Your task is to output the data exactly as it stands.
——
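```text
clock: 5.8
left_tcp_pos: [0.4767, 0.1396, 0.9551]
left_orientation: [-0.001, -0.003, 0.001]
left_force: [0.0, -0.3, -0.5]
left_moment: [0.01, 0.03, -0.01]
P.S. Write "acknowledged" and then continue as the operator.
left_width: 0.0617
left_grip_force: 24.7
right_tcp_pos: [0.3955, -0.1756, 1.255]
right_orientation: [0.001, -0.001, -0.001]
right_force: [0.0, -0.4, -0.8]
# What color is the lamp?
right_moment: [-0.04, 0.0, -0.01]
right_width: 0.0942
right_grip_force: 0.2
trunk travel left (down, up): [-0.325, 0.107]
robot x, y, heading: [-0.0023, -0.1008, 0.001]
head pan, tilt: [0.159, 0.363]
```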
——
## SOLUTION TO THE PROBLEM
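```text
clock: 5.8
left_tcp_pos: [0.4767, 0.1396, 0.9551]
left_orientation: [-0.001, -0.003, 0.001]
left_force: [0.0, -0.3, -0.5]
left_moment: [0.01, 0.03, -0.01]
P.S. Write "acknowledged" and then continue as the operator.
left_width: 0.0617
left_grip_force: 24.7
right_tcp_pos: [0.3955, -0.1756, 1.255]
right_orientation: [0.001, -0.001, -0.001]
right_force: [0.0, -0.4, -0.8]
# What color is the lamp?
right_moment: [-0.04, 0.0, -0.01]
right_width: 0.0942
right_grip_force: 0.2
trunk travel left (down, up): [-0.325, 0.107]
robot x, y, heading: [-0.0023, -0.1008, 0.001]
head pan, tilt: [0.159, 0.363]
```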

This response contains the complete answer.